• **SELECTION**:
"Beyond Granite: Pulling Together" Brings Connection and Belonging to the National Mall
The National Mall in Washington, D.C. has been a place of protest, a place of solace, and a place to gather. Now, for six weeks through September 18, 2023, it has also become a place for art with Beyond Granite: Pulling Together, an open-air exhibition featuring six artists answering the question “What Stories Remain Untold on the National Mall?” In response, each artist created installations that are personal, emotional, and looking to build a more representative narrative in this historic space.
As the first curated outdoor exhibition on the National Mall, Pulling Together was presented by The Trust for the National Mall in partnership with the National Capital Planning Commission, and the National Park Service. Curated by Paul Farber and Salamishah Tillet for Monument Lab, this pilot exhibition in the broader Beyond Granite initiative was funded by the Mellon Foundation’s Monument Project (The Mellon Foundation provided leadership support for the National Trust for Historic Preservation’s African American Cultural Heritage Fund).
Teresa Durkin, executive vice president of the Trust for the National Mall, said, “Our goal is to test how an ongoing series of temporary art installations could have profound impact in the dialogue of commemoration among the monuments and memorials this summer and beyond.”
The name Pulling Together comes from the words of civil rights activist Mary McLeod Bethune following Marian Anderson’s 1939 Easter Sunday performance on the steps of the Lincoln Memorial (after being barred from Constitution Hall due to Washington, D.C. segregation laws). Bethune described a moment that “told a story of hope for tomorrow—a story of triumph—a story of pulling together, a story of splendor and real democracy.” Reflecting those words, Tillet said in the introductory video for the exhibition, "We believe that Pulling Together is not just a series of prototype monuments, but a prototype for how we can engage democracy itself."

• **DATA BLOCK**:
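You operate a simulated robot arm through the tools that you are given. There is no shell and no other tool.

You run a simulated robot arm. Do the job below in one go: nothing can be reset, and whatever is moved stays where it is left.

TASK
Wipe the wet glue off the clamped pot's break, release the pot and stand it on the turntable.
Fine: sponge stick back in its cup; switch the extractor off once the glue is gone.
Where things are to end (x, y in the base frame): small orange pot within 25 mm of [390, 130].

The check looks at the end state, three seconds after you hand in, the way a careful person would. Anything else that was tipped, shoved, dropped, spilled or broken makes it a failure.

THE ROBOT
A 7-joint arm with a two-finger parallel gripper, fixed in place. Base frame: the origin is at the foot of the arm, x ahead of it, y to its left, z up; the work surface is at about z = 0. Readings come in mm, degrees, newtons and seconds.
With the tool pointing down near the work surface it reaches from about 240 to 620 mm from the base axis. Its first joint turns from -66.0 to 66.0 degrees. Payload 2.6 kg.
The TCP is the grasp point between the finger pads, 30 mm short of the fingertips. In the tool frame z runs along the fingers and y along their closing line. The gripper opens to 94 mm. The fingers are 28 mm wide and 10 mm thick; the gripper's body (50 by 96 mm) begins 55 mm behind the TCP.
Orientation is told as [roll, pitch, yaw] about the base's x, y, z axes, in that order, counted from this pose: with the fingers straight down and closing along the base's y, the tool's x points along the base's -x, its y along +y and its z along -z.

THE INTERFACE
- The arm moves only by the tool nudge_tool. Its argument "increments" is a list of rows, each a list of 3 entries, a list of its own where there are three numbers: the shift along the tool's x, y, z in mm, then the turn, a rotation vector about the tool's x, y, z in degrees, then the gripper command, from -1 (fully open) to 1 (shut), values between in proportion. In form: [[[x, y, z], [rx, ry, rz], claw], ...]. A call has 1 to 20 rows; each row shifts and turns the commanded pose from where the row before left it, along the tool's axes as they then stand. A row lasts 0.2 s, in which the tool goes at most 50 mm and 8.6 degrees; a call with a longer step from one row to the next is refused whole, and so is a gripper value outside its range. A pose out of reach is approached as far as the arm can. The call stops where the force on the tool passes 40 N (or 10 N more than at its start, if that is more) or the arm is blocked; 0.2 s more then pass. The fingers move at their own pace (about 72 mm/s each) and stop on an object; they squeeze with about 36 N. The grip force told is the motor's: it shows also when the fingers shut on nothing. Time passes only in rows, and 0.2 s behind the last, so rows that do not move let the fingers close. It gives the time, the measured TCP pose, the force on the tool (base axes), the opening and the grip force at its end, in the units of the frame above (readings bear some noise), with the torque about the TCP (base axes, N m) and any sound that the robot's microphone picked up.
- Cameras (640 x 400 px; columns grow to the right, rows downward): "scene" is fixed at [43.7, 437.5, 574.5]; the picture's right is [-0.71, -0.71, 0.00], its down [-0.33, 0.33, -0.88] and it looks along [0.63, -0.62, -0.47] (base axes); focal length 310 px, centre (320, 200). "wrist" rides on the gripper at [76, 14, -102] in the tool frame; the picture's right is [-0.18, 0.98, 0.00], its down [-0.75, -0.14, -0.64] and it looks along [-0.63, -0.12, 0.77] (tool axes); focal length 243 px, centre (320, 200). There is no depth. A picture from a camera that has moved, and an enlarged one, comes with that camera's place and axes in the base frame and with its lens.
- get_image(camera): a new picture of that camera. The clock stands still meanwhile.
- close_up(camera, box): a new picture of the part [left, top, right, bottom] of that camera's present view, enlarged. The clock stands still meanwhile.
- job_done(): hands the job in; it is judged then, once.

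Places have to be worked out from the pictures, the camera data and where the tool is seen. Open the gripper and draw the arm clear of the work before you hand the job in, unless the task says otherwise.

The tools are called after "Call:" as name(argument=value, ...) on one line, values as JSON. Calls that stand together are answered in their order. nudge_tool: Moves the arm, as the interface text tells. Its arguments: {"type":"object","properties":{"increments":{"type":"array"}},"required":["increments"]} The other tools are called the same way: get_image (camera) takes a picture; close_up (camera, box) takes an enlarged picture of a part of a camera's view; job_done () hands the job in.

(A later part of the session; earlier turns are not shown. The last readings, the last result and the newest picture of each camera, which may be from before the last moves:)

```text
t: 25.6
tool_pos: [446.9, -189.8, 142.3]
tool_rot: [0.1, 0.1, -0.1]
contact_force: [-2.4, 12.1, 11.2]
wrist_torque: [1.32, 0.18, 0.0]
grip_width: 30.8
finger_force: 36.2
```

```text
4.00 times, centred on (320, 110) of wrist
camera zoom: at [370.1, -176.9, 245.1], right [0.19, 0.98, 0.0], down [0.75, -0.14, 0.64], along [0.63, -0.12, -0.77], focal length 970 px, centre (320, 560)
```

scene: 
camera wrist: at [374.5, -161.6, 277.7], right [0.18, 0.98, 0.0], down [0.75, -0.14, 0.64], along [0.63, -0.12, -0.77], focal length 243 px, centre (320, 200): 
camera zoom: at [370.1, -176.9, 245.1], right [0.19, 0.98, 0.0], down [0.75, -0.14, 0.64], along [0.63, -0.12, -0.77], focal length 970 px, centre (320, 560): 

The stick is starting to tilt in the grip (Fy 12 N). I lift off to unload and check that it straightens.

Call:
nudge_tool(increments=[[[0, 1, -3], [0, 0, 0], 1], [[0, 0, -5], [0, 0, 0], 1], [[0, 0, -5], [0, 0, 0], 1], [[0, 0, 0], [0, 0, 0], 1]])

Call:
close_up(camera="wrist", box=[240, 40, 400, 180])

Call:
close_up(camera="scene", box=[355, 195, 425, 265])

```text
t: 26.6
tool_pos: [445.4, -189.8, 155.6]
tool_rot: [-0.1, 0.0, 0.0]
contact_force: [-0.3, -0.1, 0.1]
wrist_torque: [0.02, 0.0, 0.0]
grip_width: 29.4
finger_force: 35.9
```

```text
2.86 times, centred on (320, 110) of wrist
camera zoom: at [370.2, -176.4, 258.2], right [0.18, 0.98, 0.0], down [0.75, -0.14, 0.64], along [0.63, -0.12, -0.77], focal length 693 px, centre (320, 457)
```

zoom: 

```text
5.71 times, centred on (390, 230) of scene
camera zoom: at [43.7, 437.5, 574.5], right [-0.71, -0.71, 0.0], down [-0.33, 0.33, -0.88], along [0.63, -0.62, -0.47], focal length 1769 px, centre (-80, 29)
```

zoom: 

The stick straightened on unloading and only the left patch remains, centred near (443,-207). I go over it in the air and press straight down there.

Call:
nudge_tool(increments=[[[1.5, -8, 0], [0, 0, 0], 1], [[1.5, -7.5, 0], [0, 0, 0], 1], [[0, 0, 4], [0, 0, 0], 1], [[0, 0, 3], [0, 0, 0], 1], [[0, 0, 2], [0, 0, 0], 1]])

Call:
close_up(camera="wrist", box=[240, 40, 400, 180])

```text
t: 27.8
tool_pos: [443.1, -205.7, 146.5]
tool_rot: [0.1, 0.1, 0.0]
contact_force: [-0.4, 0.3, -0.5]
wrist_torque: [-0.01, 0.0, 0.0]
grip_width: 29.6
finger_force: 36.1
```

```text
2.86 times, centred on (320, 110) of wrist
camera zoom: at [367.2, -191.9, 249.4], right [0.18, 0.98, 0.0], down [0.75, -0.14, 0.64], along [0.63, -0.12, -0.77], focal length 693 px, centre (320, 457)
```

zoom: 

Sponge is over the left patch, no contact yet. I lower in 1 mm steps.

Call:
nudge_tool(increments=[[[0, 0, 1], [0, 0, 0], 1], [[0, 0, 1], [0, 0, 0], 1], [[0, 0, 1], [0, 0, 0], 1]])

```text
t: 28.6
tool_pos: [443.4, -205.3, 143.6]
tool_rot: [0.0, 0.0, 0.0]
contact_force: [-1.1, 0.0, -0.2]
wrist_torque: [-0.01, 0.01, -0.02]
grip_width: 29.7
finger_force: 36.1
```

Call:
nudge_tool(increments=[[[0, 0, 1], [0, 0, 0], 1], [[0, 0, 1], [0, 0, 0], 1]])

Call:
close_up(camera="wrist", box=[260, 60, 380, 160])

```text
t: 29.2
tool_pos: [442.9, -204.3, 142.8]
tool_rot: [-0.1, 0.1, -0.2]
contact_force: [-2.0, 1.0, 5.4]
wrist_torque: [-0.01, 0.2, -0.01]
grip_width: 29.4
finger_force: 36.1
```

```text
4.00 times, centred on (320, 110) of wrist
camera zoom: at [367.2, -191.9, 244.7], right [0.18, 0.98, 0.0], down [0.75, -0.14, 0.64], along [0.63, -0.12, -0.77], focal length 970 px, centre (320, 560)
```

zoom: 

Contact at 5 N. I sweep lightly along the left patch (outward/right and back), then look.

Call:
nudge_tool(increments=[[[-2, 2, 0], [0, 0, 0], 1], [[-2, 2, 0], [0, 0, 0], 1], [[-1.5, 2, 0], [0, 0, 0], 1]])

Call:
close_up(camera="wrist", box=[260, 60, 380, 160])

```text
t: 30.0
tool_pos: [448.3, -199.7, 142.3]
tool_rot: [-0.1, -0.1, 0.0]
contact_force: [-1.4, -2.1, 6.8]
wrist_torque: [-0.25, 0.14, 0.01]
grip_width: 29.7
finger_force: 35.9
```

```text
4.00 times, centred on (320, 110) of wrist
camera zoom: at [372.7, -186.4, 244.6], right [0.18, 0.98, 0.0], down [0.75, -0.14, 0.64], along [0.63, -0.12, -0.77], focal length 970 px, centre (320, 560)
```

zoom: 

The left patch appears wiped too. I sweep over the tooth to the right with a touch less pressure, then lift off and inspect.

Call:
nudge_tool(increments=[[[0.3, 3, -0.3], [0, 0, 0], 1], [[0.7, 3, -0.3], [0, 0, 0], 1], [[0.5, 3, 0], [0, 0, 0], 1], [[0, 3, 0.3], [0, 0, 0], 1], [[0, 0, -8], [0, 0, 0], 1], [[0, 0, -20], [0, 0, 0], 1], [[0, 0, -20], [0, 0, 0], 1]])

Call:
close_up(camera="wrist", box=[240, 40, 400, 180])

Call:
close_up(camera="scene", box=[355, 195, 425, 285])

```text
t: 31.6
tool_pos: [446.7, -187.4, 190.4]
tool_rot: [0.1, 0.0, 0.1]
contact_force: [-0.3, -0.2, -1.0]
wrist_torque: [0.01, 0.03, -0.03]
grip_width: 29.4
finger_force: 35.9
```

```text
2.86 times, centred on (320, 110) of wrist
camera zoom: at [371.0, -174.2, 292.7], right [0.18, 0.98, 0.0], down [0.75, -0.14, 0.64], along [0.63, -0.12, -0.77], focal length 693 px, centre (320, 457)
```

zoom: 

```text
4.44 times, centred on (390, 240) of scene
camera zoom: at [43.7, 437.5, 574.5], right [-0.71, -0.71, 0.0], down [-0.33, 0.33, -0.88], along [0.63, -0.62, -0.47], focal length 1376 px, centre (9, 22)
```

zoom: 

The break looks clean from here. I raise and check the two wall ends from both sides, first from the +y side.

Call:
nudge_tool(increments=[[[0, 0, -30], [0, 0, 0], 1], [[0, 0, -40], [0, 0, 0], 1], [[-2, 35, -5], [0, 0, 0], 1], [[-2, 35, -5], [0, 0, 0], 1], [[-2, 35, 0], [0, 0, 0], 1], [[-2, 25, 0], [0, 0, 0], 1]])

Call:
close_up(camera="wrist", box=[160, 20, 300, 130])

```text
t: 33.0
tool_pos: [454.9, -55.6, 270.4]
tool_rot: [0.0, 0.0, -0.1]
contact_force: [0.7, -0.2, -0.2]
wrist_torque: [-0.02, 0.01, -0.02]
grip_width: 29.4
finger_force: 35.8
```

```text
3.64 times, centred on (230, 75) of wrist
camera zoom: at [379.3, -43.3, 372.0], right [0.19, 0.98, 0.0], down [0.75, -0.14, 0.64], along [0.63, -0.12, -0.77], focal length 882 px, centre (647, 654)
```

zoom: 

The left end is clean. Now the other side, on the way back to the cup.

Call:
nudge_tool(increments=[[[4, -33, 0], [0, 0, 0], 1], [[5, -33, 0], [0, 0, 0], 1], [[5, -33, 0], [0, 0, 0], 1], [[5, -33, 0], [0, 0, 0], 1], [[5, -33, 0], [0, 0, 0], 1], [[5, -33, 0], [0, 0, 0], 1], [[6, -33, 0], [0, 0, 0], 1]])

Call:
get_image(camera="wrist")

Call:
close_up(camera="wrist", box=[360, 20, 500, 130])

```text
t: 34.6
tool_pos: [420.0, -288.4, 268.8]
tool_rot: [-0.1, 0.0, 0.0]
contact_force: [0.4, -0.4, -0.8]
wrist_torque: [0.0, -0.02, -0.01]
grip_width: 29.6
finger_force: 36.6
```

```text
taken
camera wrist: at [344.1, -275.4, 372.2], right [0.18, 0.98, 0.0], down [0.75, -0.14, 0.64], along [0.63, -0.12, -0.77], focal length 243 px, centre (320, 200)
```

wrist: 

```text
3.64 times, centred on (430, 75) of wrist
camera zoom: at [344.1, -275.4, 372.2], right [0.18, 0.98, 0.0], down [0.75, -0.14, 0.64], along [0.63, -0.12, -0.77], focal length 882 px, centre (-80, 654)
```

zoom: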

• **GOALS**:
1 – Show the exact text of the selection starting from "As the first" and stopping at the end of "Cultural Heritage Fund).".
2 – Add the next paragraphs of the selection.

• **ANSWERS FOR THE TASKS**:
1 –
As the first curated outdoor exhibition on the National Mall, Pulling Together was presented by The Trust for the National Mall in partnership with the National Capital Planning Commission, and the National Park Service. Curated by Paul Farber and Salamishah Tillet for Monument Lab, this pilot exhibition in the broader Beyond Granite initiative was funded by the Mellon Foundation’s Monument Project (The Mellon Foundation provided leadership support for the National Trust for Historic Preservation’s African American Cultural Heritage Fund).

2 –
Creating Connection Through Sightlines
When building a monument, memorial, or other public space, architects often think about sightlines. That intentional viewpoint, from one structure to another, builds a visible connection that is also loaded with invisible meaning. It is the sightlines between existing monuments and memorials on the National Mall and these new installations that create a tether between the past and the present.
The starting point of Pulling Together is vanessa german’s Of Thee We Sing, which stands in front of the Lincoln Memorial and faces the Washington Monument. This sculpture of singer Marian Anderson grounds visitors in a real event and place, emphasizing the larger than life moment by including hands—with photographs of people on them—seemingly holding up the statue’s base. The edging of the sculpture’s robe has musical notes, invoking the power of music to bring a community together. It is in this place that Anderson shifted the words to "My Country 'Tis of Thee" to encompass more than herself, when she sang “of thee we sing.”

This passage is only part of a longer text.